Add the next paragraphs of the selected excerpt.

# start of Data excerpt

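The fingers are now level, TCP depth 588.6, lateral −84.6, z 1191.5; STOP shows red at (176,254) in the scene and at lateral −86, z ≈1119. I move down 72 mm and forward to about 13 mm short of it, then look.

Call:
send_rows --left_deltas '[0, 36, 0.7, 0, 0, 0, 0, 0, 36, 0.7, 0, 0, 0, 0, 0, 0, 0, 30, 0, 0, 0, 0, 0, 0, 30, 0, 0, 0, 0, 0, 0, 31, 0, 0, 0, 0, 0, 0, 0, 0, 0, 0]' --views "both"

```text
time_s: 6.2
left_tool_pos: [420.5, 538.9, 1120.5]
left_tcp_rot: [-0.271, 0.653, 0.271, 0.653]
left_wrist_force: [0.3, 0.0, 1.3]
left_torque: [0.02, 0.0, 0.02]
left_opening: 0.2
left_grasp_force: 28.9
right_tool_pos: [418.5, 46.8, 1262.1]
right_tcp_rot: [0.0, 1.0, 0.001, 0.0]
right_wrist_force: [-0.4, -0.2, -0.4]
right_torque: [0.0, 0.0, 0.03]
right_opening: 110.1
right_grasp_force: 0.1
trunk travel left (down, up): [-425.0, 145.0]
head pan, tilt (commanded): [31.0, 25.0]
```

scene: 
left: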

# end of Data excerpt
# start of Selected excerpt

We chose to prioritize weather and positional information, and so the routine day-to-day information and remarks were omitted from this data rescue exercise. Five workflows were defined: Navigation, Barometer (AM and PM) and Temperature (AM and PM). The navigation workflow asked about date, position (8 am, Noon, 8 pm), place (if known) and zone. The barometer workflow asked for transcriptions of the readings in the barometer column and for the thermometer attached to the barometer. As these variables were observed every hour of the day, two near-identical workflows for AM and PM were defined to shorten each task. Similarly, the Temperature workflow asked about dry-bulb (Tdry), wet-bulb (Twet) and sea-surface temperature (Twater, or SST) readings in the various columns. Similarly to the barometer, two near-identical workflows for AM and PM were defined.
For 1943 and 1944, when positional information and meteorological information were recorded in separate sheets, the locations were taken from War Diaries (Figure 2). A War Diaries workflow was defined to ask for transcriptions of the place and location of the ship three times a day at 8 am, 12 pm and 8 pm.

# end of Selected excerpt

[Result below]
Each logbook image is passed through all workflows (except the War Diary images which are used only for the War Diary workflow) to extract complete positional and meteorological information. A volunteer could do any workflow of their choice, and their transcription response is saved on the Zooniverse server. Each task is shown to at least three independent volunteers to triplicate transcriptions which allows for subsequent error checking. In total, 4,050 volunteers contributed their time to this project.
3.2 Infilling, error checking and correction
After the transcription phase, the data were consolidated, corrected and standardized to form a completed dataset. The most common kind of error in the transcription process is a typographical error made by a volunteer. To detect and correct these errors, a consensus check of all transcribed values for each text field is performed. Each text field is transcribed three times and if all three values match then the value is accepted to be correct. If only two out of three values match, the value with more matches is accepted. And if all three values are different, the field is kept empty and flagged to indicate inconsistency. There are more mismatches between values when the task asks volunteers to type free text, as compared to entering a single observation.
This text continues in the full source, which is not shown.